NCAA Football - Notre Dame vs Georgia Tech - September 2, 2006
Notre Dame QB Brady Quinn lets go off a pass after being hit by Georgia Tech LB Philip Wheeler during the game at Grant Field at Bobby Dodd Stadium in Atlanta, GA on September 2, 2006.
Photo by Mike Zarrilli/Getty Images

As we inch closer and closer toward the start of the Notre Dame Fighting Irish football season, this week I am going to write about the first game of the 2006 season. (On a side note, I was going to write about the first game of the 1999 season, which I vividly remember based on how incredibly hot it was, {and I was very, very pregnant}. But all that I could find in the Notre Dame archives was an article on the season titled, “A Season Gone Terribly Wrong,” which while funny, wasn’t exactly what I was looking for. But I digress ...).

Notre Dame opened their 2006 campaign with a nail biting game against Georgia Tech on Saturday, September 2nd. Headed into this game Notre Dame had won 27 games in the series, and Georgia Tech had won five games, with there being one tie in the series played in 1980 (3-3). Notre Dame’s longest win streak in the series is six games, which occurred from 1922-1927. The series between the two teams spans 100 years, with the first game being played on October 28th, 1922, and the most recent game being played on November 20th, 2021.

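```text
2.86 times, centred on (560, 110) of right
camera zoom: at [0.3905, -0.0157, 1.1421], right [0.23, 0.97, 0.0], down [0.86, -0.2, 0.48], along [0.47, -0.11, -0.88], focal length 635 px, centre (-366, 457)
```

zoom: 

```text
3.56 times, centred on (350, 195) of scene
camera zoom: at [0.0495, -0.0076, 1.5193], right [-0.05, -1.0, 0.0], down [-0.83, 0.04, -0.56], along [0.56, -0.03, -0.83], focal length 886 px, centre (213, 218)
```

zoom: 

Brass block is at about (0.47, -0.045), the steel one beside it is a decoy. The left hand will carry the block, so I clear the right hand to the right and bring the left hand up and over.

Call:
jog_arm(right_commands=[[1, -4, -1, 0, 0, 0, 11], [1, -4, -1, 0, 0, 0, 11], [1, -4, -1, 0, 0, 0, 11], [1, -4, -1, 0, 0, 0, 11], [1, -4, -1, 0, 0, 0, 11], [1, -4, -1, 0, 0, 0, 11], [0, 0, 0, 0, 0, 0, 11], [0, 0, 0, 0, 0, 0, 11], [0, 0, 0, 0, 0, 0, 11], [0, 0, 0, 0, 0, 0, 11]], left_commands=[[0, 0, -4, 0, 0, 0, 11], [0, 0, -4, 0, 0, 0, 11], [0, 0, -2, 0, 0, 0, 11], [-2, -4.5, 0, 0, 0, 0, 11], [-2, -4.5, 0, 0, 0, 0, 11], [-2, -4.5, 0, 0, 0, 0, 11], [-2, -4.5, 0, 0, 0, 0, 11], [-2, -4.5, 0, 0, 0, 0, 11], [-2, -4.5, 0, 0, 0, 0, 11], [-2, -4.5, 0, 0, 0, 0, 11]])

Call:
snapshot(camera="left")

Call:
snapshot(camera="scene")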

Below is the game recap from the 2006 Notre Dame Football Review, which appeared in the 2007 issue of the Scholastic Magazine.

A Nailbiting Opener

September 2, 2006, marked the end of eight months of Irish football fans’ eager anticipation of Charlie Weis’ sophomore season as Notre Dame’s head coach. Coming off a 9-3 season in 2005 that reinvigorated Irish fans across the country, including a “Game of the Century” in which No.9 Notre Dame was seconds away from upsetting No.1 USC, Irish fans’ high expectations for the 2006 season included phrases like “Heisman Trophy” and “National Championship. “ The Georgia Tech Yellow Jackets used that hype as motivation, and when the No.2 ranked Irish team and thousands of their fans headed down to Atlanta for the season opener, they found themselves in a game much closer than most had expected.

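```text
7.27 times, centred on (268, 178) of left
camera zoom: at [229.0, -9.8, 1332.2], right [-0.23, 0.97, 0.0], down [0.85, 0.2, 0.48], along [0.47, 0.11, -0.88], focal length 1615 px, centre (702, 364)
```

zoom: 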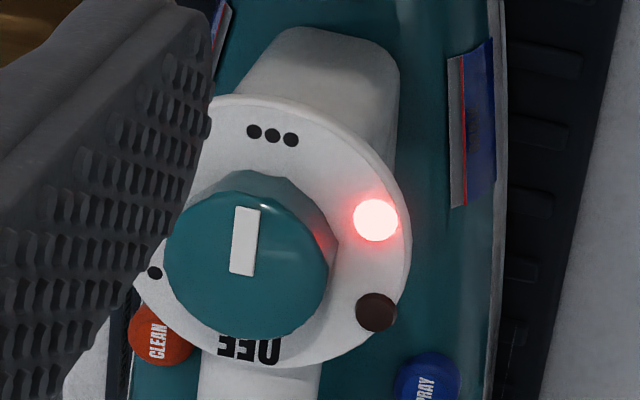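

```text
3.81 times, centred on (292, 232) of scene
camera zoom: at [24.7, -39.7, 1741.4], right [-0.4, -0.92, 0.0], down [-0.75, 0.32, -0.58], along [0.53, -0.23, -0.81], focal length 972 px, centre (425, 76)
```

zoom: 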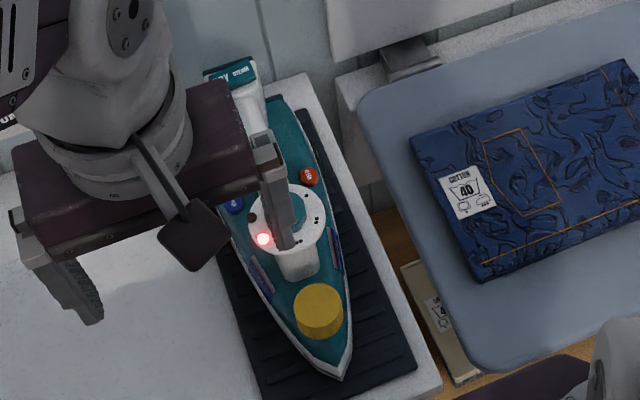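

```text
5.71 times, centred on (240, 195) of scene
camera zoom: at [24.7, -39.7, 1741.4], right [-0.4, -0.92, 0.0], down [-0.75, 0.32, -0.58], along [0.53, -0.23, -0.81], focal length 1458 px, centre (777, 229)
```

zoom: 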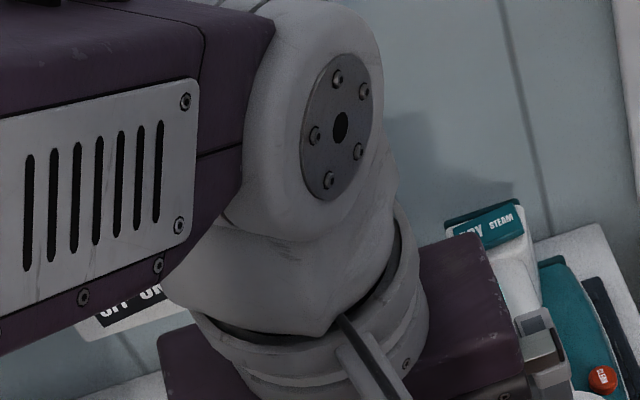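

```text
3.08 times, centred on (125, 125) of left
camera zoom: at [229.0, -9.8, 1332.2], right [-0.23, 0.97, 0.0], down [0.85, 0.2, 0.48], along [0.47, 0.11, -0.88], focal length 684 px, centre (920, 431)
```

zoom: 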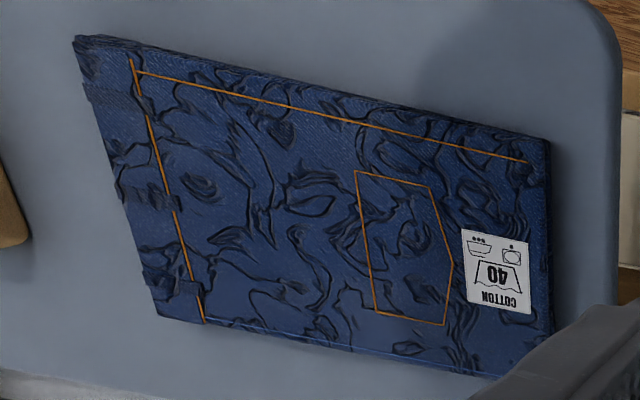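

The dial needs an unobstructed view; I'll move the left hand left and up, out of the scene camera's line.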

The Irish ended up on top with a 14-10 victory over the Yellow Jackets, but the match-up showed that Notre Dame would have to make use of both its running and passing game in order to hold on to a top ranking. While fans and critics alike expected quarterback and captain. Brady Quinn to start off another record-breaking season of touchdown throws and passing yards, the Irish were held scoreless in the first quarter. In fact, after a missed field goal attempt by senior kicker Carl Gioia, Notre Dame didn’t put any points on the board until Quinn scrambled into the endzone with 11 seconds remaining in the first half.

In the meantime the Yellow Jackets, led by junior Wide receiver Calvin Johnson, had put 10 points on the board with Johnson’s first-quarter touchdown and Travis Bell’s 30-yard field goal in the second quarter. The Irish came out better prepared on defense in the second half, holding Johnson to only two catches for 16 yards. This defensive performance allowed a third-quarter touchdown from junior running back Darius Walker, a Georgia native, to stand as the winning score. Here, the Irish benefited from a Georgia Tech personal foul that set them up at first and goal. Walker took the handoff from Quinn and with it, the win. Quinn finished the game 23-of-38 for 246 yards and, though he was sacked twice, threw no interceptions.

Despite the close score, the Irish did show signs of strength that promised to keep them in step for another winning season. Notre Dame fans were excited to welcome back senior wide receiver Rhema McKnight who was injured in the 2005 Michigan game. McKnight had a triumphant return, catching eight passes for 108 yards. The game also marked a change of position for senior captain Travis Thomas, whom Weis moved from running back to linebacker prior to the start of the season. Walker was also a top performer with 99 yards on the ground in addition to his touchdown run.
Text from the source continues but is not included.